-- What you are asked to do --
What follows is a listing; restate every line of it word for word.
"""
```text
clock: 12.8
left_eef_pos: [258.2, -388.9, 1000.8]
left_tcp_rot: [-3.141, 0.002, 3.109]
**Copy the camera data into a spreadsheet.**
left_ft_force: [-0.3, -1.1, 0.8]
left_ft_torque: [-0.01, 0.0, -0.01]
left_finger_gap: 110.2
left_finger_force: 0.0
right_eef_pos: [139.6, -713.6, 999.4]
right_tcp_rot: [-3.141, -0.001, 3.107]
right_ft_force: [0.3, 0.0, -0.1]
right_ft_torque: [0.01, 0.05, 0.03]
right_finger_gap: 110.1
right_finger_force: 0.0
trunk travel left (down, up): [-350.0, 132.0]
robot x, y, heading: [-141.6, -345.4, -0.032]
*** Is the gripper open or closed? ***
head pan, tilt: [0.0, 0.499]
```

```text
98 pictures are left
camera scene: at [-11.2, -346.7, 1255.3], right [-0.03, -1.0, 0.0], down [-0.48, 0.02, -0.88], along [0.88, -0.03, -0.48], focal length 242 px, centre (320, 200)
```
"""
-- Task result --
```text
clock: 12.8
left_eef_pos: [258.2, -388.9, 1000.8]
left_tcp_rot: [-3.141, 0.002, 3.109]
**Copy the camera data into a spreadsheet.**
left_ft_force: [-0.3, -1.1, 0.8]
left_ft_torque: [-0.01, 0.0, -0.01]
left_finger_gap: 110.2
left_finger_force: 0.0
right_eef_pos: [139.6, -713.6, 999.4]
right_tcp_rot: [-3.141, -0.001, 3.107]
right_ft_force: [0.3, 0.0, -0.1]
right_ft_torque: [0.01, 0.05, 0.03]
right_finger_gap: 110.1
right_finger_force: 0.0
trunk travel left (down, up): [-350.0, 132.0]
robot x, y, heading: [-141.6, -345.4, -0.032]
*** Is the gripper open or closed? ***
head pan, tilt: [0.0, 0.499]
```

```text
98 pictures are left
camera scene: at [-11.2, -346.7, 1255.3], right [-0.03, -1.0, 0.0], down [-0.48, 0.02, -0.88], along [0.88, -0.03, -0.48], focal length 242 px, centre (320, 200)
```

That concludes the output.